A commitment by Italy and Mexico to ramp up climate and environmental education has been welcomed by the UN office which supports global efforts to respond to climate change. Patricia Espinosa, Executive Secretary of UN Climate Change, expressed hope that more nations will follow their initiative, announced this week at the UN COP25 climate change conference in Madrid.


Yemen: 12 December 2019

The Prosecutor of the International Criminal Court (ICC) is urged to investigate the role of executives of European arms companies and licensing officials in violations of international humanitarian law that could amount to war crimes in Yemen. The European Centre for Constitutional and Human Rights, supported by five NGO’s, has submitted a 300-page Communication, accompanied by supporting evidence, to the ICC’s Office of the Prosecutor calling on the ICC to investigate whether high-ranking officials, from both European companies and governments, could bear criminal responsibility for supplying arms used by members of the Saudi Arabia/ UAE-led Coalition in potential war crimes in Yemen. Specifically, it requests an investigation into their potential complicity in 26 specific airstrikes.


Myanmar: 12 December 2019

Speaking on the third and final day of hearings at the International Court of Justice in the case brought by The Gambia under the 1948 Genocide Convention, the West African country’s lead lawyer stated that Myanmar cannot be trusted to hold its soldiers accountable for alleged atrocities against its Rohingya minority, and measures to stop the violence need to be taken immediately. Futhermore, Paul Rechler repeated the demand for “provisional measures” to restrain the Myanmar military until the case has been heard in full.

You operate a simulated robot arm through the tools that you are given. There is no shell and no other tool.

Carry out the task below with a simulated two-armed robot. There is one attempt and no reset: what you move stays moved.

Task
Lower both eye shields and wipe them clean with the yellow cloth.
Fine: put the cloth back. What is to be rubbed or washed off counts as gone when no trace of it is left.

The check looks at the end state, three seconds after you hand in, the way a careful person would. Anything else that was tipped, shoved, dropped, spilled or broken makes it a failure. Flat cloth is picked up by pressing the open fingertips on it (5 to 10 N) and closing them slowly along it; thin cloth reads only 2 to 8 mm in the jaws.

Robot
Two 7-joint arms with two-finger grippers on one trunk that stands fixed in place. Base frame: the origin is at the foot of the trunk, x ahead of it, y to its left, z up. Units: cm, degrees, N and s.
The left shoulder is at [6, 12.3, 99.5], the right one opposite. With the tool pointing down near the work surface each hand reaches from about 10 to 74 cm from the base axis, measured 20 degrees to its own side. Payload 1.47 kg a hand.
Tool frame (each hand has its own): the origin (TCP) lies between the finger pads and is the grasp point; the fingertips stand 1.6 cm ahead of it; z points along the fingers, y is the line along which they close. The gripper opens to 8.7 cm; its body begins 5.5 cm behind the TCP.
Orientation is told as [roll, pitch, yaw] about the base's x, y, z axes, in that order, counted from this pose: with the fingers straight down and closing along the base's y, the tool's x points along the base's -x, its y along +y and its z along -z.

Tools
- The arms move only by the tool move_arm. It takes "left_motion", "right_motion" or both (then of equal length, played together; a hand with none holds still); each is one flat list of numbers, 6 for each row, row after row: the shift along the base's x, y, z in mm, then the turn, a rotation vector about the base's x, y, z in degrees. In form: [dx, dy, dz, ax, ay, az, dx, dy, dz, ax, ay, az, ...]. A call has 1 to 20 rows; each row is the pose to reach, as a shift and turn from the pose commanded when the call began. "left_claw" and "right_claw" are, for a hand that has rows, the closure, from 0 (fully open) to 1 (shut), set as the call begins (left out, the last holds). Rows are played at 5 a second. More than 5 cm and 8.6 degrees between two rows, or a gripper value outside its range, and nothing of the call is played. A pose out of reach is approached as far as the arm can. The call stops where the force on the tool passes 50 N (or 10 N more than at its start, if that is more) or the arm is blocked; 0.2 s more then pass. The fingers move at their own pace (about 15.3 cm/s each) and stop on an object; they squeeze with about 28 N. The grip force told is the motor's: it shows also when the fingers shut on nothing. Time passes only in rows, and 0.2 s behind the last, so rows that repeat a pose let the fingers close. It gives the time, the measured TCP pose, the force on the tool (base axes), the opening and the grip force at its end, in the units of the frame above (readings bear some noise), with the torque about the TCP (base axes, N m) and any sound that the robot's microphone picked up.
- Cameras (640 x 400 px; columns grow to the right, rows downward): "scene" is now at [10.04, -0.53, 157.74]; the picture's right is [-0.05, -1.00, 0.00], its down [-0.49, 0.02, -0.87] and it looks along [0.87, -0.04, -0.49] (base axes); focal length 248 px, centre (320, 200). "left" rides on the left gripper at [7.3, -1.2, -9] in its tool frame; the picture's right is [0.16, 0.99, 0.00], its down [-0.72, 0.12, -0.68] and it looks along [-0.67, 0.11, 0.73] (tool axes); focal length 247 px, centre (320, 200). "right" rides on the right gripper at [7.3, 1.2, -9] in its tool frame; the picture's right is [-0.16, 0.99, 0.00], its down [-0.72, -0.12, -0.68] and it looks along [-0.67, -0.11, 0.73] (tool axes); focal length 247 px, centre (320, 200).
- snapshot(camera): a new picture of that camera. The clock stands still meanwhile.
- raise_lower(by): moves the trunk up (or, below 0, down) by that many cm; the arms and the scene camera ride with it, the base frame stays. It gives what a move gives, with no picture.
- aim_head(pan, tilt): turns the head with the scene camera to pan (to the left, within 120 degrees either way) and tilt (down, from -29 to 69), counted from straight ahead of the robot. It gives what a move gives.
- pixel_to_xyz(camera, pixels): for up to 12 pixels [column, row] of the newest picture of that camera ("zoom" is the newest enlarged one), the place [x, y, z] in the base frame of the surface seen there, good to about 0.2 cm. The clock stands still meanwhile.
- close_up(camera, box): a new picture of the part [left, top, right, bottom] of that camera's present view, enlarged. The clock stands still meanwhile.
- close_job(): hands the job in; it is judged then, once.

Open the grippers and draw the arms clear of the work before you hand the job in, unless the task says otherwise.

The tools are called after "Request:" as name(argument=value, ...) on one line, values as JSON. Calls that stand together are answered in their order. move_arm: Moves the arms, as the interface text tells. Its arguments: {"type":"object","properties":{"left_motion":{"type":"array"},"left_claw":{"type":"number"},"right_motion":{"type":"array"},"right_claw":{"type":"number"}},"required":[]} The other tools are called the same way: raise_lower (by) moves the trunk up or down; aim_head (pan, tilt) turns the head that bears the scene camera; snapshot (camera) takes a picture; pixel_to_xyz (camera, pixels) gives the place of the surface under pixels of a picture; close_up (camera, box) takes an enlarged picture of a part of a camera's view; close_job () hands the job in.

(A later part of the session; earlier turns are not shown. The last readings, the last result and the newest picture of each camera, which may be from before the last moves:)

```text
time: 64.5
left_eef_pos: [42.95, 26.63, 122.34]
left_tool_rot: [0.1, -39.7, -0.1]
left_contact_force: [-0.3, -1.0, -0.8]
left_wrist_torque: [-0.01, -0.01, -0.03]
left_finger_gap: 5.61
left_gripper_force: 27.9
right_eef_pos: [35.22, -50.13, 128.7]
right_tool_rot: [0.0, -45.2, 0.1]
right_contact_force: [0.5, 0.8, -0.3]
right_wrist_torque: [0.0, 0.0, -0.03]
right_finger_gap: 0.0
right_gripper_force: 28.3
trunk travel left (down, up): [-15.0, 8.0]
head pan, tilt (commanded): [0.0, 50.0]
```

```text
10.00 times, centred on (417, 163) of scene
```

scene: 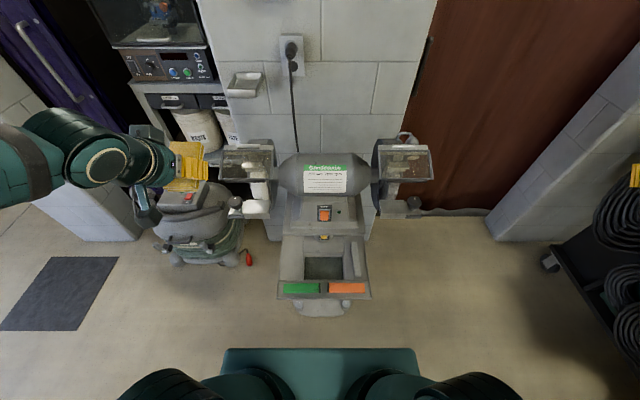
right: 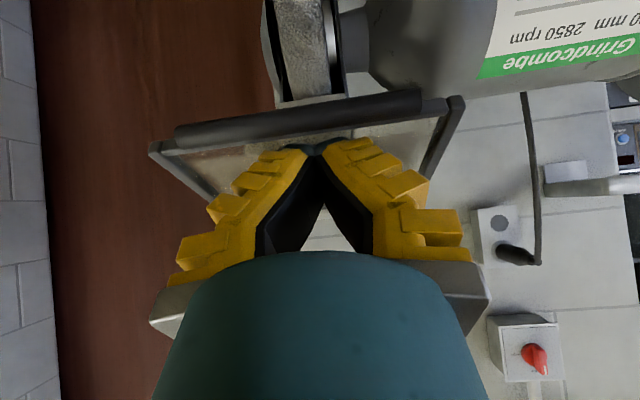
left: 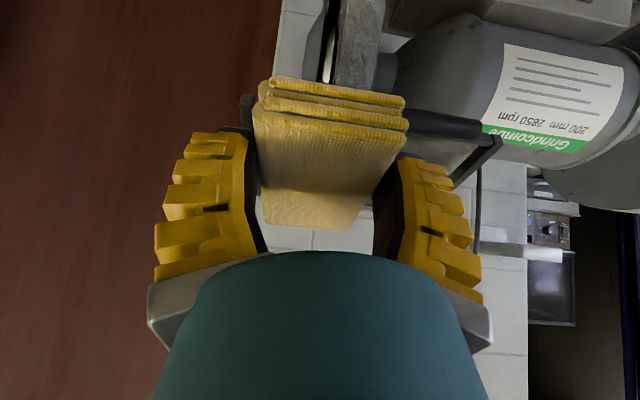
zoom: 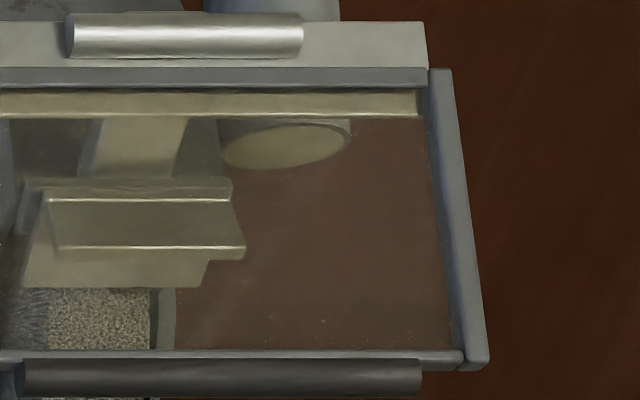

Sierra Leone: 12 December 2019

The rejection by the Economic Community of West African States’ of the ban imposed by Sierra Leon’s government preventing pregnant girls from sitting exams and attending mainstream school gives hope to thousands of girls whose rights to access education without discrimination had been violated for the past four years due to this inherently discriminatory ban. The Court found that the policy barring pregnant school girls amounted to discrimination and breached provisions of the African Charter on Human and Peoples’ rights as well as other international law instruments to which Sierra Leone is a party. It ordered the policy to be revoked with immediate effect.


Mexico: 14 December 2019

The future of President Andres Manuel Lopez Obrador’s ambitious Mayan Train project hangs in the balance as the communities on the train’s proposed route express their thoughts about the plan. The new 1,525 KM train route in Mexico’s Yucatan Peninsula is expected to connect nature reserves and archaeological zones in the impoverished southeast states of Chiapas, Tabasco, Quintana Roo and Campecehe to the existing tourism hub of Cancun. Environmentalists and indigenous groups have expressed their concerns over the project and more than a dozen assemblies will be held in areas along the train’s proposed route to hear their concerns.


Lebanon: 15 December 2019

Thousands of Lebanese people took to the streets in Beirut on Sunday to protest against the potential nomination of Saad Hariri as Prime Minister and in defence of the violent crackdown on demonstrators by security forces on the previous night. Riot police had used tear gas and rubber-coated bullets as well as beating and arresting protesters in an attempt to disperse rallies outside parliament in the capital overnight on Saturday. The incident was one of the most violent crackdowns on protesters since nationwide anti-government demonstrations began two months ago, leading to the resignation of Prime Minister Saad Hariri on 29 October. Protesters want a new government of independent experts to be appointed to steer the country though its economic crisis.


India: 16 December 2019

India’s internet shutdown in Kashmir is now the longest ever in a democracy. The shutdown which entered its 134th day on Monday, is now the longest ever imposed in a democracy according to Access Now, an international advocacy group that tracks Internet suspensions. Only authoritarian regimes such as China and Myanmar have cut off the internet for longer. India imposed the shutdown on August 5th when authorities revoked Kashmir’s autonomy and statehood, snapping all communications and detaining the region’s mainstream politicians.


Iran: 16 December 2019

Thousands are arbitrarily detained and at risk of torture in chilling post-protest crackdown. Iran’s authorities are carrying out a vicious crackdown following the outbreak of nationwide protests on 15 November, arresting thousands of protesters as well as journalists, human rights defenders and students to stop them from speaking out about Iran’s ruthless repression. Amongst those arrested are children as young as 15. According to credible sources, at least 304 people have been killed as well as detainees being subjected to enforced disappearance and torture.